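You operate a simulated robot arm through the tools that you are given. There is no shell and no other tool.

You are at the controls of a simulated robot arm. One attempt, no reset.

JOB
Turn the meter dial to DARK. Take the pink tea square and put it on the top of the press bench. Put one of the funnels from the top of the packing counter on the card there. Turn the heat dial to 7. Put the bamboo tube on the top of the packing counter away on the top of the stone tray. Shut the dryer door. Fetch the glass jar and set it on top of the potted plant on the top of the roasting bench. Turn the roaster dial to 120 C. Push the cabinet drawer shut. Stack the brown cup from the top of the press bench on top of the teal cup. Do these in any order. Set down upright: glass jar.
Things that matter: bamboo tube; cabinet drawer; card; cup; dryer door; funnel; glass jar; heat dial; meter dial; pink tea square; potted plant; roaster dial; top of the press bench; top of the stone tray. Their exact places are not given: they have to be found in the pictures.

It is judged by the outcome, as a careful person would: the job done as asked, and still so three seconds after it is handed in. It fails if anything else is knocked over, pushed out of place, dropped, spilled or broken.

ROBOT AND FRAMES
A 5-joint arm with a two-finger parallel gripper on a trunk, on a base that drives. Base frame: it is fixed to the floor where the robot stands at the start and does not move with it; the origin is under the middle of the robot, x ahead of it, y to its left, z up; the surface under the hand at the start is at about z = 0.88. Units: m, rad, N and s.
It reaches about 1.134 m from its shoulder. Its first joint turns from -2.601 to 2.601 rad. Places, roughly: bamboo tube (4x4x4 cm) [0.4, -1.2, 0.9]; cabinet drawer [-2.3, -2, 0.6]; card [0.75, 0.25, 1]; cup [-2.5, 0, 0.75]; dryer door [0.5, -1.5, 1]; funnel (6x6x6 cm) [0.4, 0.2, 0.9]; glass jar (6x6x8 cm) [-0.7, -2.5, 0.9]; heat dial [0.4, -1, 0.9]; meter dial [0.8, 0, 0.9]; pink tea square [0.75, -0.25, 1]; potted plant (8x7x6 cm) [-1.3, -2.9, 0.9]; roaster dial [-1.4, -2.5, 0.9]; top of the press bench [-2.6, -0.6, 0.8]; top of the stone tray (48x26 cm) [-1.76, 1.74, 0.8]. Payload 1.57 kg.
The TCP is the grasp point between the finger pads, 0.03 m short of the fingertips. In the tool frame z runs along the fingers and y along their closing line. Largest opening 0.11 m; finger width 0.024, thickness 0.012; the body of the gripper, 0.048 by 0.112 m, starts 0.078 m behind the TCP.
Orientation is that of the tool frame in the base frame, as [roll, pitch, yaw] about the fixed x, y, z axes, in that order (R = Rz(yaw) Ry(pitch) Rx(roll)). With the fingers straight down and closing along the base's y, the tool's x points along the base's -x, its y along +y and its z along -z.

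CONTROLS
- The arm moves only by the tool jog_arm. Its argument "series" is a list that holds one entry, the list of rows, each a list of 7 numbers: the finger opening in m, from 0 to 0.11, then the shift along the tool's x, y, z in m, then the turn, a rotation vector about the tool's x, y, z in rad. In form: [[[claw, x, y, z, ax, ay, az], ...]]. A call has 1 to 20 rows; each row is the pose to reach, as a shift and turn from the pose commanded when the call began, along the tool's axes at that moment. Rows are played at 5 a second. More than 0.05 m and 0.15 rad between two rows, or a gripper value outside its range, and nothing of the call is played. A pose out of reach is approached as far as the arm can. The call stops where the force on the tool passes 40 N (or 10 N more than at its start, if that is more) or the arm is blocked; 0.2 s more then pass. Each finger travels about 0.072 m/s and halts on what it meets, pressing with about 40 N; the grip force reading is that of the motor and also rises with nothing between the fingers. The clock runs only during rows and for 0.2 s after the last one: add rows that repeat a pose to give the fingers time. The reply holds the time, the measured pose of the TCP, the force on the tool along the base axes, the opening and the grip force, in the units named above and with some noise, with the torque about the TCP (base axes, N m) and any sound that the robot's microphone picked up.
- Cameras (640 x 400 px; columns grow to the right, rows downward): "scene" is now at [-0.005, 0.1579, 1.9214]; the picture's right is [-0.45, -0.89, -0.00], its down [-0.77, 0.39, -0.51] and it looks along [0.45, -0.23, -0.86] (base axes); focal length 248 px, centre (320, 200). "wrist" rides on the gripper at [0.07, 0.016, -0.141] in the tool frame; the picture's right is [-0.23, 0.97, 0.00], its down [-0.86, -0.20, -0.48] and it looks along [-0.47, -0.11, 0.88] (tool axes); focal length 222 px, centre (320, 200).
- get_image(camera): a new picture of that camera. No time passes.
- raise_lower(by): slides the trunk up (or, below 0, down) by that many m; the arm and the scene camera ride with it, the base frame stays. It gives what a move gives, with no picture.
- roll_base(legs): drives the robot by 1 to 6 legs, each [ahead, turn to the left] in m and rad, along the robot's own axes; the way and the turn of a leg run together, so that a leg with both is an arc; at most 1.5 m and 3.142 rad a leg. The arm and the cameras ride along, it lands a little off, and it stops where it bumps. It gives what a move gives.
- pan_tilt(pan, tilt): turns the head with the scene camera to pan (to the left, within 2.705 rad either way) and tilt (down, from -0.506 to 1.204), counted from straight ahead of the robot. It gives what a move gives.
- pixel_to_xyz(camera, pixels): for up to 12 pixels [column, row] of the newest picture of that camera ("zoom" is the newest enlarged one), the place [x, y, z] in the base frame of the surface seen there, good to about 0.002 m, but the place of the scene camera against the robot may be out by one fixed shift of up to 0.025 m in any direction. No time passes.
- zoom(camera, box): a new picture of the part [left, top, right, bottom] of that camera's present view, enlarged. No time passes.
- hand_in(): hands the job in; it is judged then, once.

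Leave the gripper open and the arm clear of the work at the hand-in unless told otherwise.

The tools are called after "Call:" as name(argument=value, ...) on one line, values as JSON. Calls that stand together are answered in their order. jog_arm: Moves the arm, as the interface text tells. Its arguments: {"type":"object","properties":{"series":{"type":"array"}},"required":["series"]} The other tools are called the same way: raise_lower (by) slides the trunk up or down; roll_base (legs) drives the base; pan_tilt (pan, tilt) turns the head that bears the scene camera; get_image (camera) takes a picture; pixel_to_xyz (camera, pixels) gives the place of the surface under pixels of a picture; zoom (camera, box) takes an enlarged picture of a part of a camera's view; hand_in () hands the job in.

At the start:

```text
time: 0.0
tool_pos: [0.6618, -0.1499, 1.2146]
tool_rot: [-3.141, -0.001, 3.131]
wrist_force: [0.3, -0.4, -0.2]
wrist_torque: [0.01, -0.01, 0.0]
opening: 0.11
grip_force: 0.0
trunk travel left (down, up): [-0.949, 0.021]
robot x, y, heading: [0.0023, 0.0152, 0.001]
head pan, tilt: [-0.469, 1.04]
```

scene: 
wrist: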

========================================

▶ _What you need to do_
Collect every line above that contains the word "judged".

▶ _Solution to this problem_
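It is judged by the outcome, as a careful person would: the job done as asked, and still so three seconds after it is handed in. It fails if anything else is knocked over, pushed out of place, dropped, spilled or broken.
- hand_in(): hands the job in; it is judged then, once.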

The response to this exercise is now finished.